▶ Page extract
When thinking about endpoint security it is important to decide what you consider an endpoint. We define an endpoint as any computing device that can access corporate data. This deliberately broad definition includes not just PCs, but also mobile devices (smartphones and tablets). We don’t think it is too broad – employees today expect to access the data they need, on the device they are using, from wherever they are, at any time. And regardless of the details, the data needs to be protected.

Of course the buzzword du jour is Bring Your Own Device (BYOD), which means you need to support employee-owned devices, just as you support corporate-owned devices today. These folks go to the local big box retailer and come home with the shiny new iDevice or Android thingy, then show up the next working day expecting their email and access to the systems they need to do their job on the shiny new device. For a while you said no because you couldn’t enforce policies on that device, nor could you assume the employee’s children or friends wouldn’t get into email and check out the draft quarterly financials.

Then you were summoned to the CIOs office and told about the new BYOD policy put in place by the CFO to move some of these expensive devices off the corporate balance sheet. At that point, ‘no’ was no longer an option, so welcome to the club of everyone who has to support BYOD – without putting corporate data at risk. The first step is to define the rules of engagement – which means policies.

The reality is you probably have policies in place already, so it is a case of going back and revisiting them to ensure they reflect the differences in supporting both mobile devices and the fact thats you may not own said devices. This is a Buyer’s Guide and not a policy guide, so we won’t focus on specific policies, but we will point out that without an updated set of policies to determine what employees can and cannot do – covering both mobile devices and BYOD – you have no shot at controlling anything.

BYOD

First let’s blow up the misconception that BYOD = mobile devices. Employees may decide they want to run their office applications in a virtual window on their new Mac, not the 4-year-old Windows XP laptop they were assigned. Which means you need to support it, even though you don’t own the device. This changes how you need to provision and protect the device, particularly in terms of enforcement granularity.

For devices you don’t own, you need the ability to selectively enforce policies. You cannot dictate what applications employees run on their own machines. You cannot whitelist the websites they visit. You cannot arbitrarily decide nuke a device from orbit if it shows indicators of possible malware. Actually, if your policy says so, you probably can legally control and wipe the device. But it would make you very unpopular if you decided to blow away a device and lost a bunch of personal pictures and videos in the process.

So the key with BYOD is granularity. It is reasonable to do a periodic vulnerability scan on the device to ensure it’s patched effectively. It is also reasonable to require the device be encrypted so the corporate data on it is protected. It is fair to block access to corporate networks if the device isn’t configured properly or seems to be compromised. BYOD has several implications for security.

Let’s examine the impact of BYOD in terms of the aspects we have discussed already:

  • Anti-malware: If you require anti-malware on corporate owned computers, you probably want to require it on employee-owned machines as well. It also may be required by compliance mandates for devices which access protected information. The question is whether you require each employee to use the corporate standard anti-malware solution. If so, you would use your existing anti-malware solution’s enterprise management console. If not you need the capability to confirm whether anti-malware protection is running on each device on connection. You also need to decide whether you will mandate anti-malware protection for mobile devices, given the lack of malware attacks on most mobile platforms.

▶ Problems
- a) Set down the page extract as it stands from "Let’s examine the" to "most mobile platforms.", and nothing more.
- b) Carry the page extract on from its last sentence.

▶ Data shown

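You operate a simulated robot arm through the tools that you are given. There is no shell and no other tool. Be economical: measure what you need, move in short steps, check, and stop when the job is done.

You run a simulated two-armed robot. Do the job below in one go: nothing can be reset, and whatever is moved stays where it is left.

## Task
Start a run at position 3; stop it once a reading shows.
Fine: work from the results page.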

▶ Task results
- a)
Let’s examine the impact of BYOD in terms of the aspects we have discussed already:

  • Anti-malware: If you require anti-malware on corporate owned computers, you probably want to require it on employee-owned machines as well. It also may be required by compliance mandates for devices which access protected information. The question is whether you require each employee to use the corporate standard anti-malware solution. If so, you would use your existing anti-malware solution’s enterprise management console. If not you need the capability to confirm whether anti-malware protection is running on each device on connection. You also need to decide whether you will mandate anti-malware protection for mobile devices, given the lack of malware attacks on most mobile platforms.

- b)
  • Hygiene: Under our definition (patch management, configuration management, and device control), the key change for BYOD is reassessment of the security posture of employee-owned device on each connection to the network. Then it comes down to a policy decision on whether you allow insecurely configured or unpatched devices on the network, or you patch and update the device using enterprise management tools. Keep in mind there may be a software licensing cost to use enterprise tools on BYOD devices.

The ability to deal with BYOD really comes down to adding another dimension to policy enforcement. You need to look at each policy and figure out whether it needs to change for employee-owned devices. It is also a good idea to make sure you can both visualize and report on employee-owned devices because there will be sensitivity around ensuring they comply with BYOD policies.

Mobility

We just explained why mobile devices are endpoints, so we need to provide guidance on protecting them. As with most newish technology, the worst initial problem is more than security. The good news is that mobile devices are inherently better protected from attack due to better underlying operating system architectures. That means makes hygiene – including patching, configuration, and determining which applications can and should run on the devices – the key security requirement.

That doesn’t mean there is no mobile malware threat. Or that rooting devices, having employees jailbreak them, dealing with new technologies which extend the attack surface such as NFC (Near Field Communications), and attackers exploiting advanced device capabilities, aren’t all real issues. But none of these is currently the most pressing issue. That can and probably will change, as attackers get better and management issues are addressed. But for now we will focus on managing mobile devices.

The technologies that enable us to manage mobile devices fall into a handful of categories. Of course there is overlap, and all these capabilities are increasingly bundled into packages, but let’s start by describe the categories.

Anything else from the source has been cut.